Is this a serious request? If yes, You should consider the law of
relativity. A runner on a track does also perform negative work as he
makes contact to the ground. His CM is then decelerated app. until CM
is right above the supporting foot. It is then again accelerated in
running direction. He performs positive work. To maintain a constant
running speed the relation between negative and positive work must be
balanced. In treadmill running the horizontal velocity of CM is
neglectable and to compare to overground contant speed you must
assume it to be zero. Thus the moving belt reflects the horizontal
path of the CM. The energy transmitted by the belt should have the
same magnitude as the energy transmitted by the interaction between
runner and ground in overground running both positive and negative
If you like I can send you an ASCII file with velocity, energy, work
and power data of some long distance runners calculated from
kinematic data taken at the WAC in Tokio 1991.
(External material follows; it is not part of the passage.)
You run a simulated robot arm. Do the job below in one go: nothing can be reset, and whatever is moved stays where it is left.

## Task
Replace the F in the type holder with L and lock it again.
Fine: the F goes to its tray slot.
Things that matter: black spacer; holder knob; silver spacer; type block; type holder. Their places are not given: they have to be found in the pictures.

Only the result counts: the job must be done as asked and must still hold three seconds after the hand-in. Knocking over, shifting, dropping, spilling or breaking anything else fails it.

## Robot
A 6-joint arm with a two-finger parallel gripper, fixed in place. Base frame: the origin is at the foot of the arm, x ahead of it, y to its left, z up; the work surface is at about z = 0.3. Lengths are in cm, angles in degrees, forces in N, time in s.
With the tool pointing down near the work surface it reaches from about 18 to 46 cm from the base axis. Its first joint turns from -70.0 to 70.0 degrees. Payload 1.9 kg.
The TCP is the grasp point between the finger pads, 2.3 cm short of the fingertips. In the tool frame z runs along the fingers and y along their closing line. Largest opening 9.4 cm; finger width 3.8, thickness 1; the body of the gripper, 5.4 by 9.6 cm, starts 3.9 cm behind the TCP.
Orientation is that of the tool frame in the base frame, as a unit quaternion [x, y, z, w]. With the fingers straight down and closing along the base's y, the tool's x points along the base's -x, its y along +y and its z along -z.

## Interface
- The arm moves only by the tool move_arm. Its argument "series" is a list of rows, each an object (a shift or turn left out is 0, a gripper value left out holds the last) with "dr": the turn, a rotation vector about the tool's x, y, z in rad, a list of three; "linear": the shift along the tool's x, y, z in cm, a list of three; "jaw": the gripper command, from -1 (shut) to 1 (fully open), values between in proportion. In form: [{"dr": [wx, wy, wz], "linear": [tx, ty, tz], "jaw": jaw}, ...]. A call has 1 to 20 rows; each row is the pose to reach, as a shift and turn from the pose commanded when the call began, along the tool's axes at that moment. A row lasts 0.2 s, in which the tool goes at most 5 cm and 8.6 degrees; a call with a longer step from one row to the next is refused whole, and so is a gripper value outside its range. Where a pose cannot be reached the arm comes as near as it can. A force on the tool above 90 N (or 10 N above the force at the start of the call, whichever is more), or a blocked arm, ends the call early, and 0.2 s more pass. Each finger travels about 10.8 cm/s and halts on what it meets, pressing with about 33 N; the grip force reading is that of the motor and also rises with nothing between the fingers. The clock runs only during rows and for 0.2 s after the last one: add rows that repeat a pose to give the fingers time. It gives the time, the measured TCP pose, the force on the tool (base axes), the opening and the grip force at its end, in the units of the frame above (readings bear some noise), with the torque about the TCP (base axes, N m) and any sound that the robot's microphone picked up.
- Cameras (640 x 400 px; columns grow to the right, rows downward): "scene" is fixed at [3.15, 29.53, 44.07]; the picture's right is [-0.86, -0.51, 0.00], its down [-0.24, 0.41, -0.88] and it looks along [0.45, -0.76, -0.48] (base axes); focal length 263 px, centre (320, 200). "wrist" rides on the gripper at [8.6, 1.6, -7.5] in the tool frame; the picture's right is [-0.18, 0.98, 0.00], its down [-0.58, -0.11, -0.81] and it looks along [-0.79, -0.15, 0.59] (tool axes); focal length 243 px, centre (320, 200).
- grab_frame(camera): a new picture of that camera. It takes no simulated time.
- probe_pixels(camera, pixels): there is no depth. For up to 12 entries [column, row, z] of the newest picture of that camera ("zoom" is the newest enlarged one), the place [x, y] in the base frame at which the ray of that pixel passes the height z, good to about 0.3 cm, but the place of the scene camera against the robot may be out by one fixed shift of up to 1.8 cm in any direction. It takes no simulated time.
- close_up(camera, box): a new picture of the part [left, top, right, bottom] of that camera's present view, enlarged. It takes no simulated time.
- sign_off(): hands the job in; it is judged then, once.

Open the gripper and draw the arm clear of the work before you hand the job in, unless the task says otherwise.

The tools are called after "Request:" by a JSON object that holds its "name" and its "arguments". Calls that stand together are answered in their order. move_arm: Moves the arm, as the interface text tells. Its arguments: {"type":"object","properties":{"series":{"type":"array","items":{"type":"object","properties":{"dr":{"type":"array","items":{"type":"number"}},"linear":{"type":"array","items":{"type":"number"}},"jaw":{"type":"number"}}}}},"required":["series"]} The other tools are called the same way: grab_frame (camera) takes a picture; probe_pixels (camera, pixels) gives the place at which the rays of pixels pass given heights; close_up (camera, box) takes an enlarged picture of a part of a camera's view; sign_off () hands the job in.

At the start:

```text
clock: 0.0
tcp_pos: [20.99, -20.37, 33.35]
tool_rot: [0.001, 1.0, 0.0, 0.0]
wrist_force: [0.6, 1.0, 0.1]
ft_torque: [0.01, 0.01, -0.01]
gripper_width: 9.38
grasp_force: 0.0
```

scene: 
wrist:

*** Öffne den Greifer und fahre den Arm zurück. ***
>From russell@dingo.vut.edu.au Wed Jun 14 09:30:10 1995
Date: Wed, 14 Jun 1995 16:42:50 +1000 (EST)
From: Russell Best


I recommend you speak to Alfred Zommers . The same
type of problems exist in cycle ergometry. Fred has built his own
ergometer for use with the athletes own bike. He has taken a treadmill
type approach and has had to work out slippage, temperature effects,
alternator issues, etc. He may be a useful person to talk to about energy
losses in such systems.


>From skane@fhs.csu.McMaster.CA Thu Jun 15 09:50:03 1995
Date: Wed, 14 Jun 1995 12:57:58 -0400 (EDT)
From: Sheri-Lynn Kane


it seems to me that the belt itself heats up considerably during
operation, ie friction between the belt and supports may be a significant
source of energy loss. What do you think? This may be difficult to

Jim Dickey

>From bogert@acs.ucalgary.ca Sat Jun 24 20:03:10 1995
Date: Wed, 21 Jun 95 9:50:21 MDT
From: Ton van den Bogert
Cc: "Henk C. Schamhardt"

Hi Jim,

You may have seen Henk Schamhardt's poster at the CSB conference
last year. If not, look up the abstract. I visited him again
last week, and we discussed this topic for a couple of hours.
Before seeing your posting!

>locomotion. The subject performs negative work when landing on the
>treadmill if the belt speed in reduced and energy can be returned to the
>subject when the belt speed increases again. My question involves the

I have intuitively calculated power exchange as F*deltaV, where
deltaV is the deviation from the average belt velocity. A very
funny thing happens if you decide to use a different reference
frame (effectively adding a constant to deltaV). The power
exchange pattern changes dramatically, but power still equals
rate of change of kinetic energy (when calculated in the same
reference frame). Fortunately, if the movement is cyclic, the
*average* power transfer is not affected since the integral of F
is zero. But instantaneous power does not appear to be
independent of choice of reference frame.

There must be something wrong here, but I can't pinpoint it. I
still think velocity should be expressed with respect to a
reference frame which moves at average belt speed. But why?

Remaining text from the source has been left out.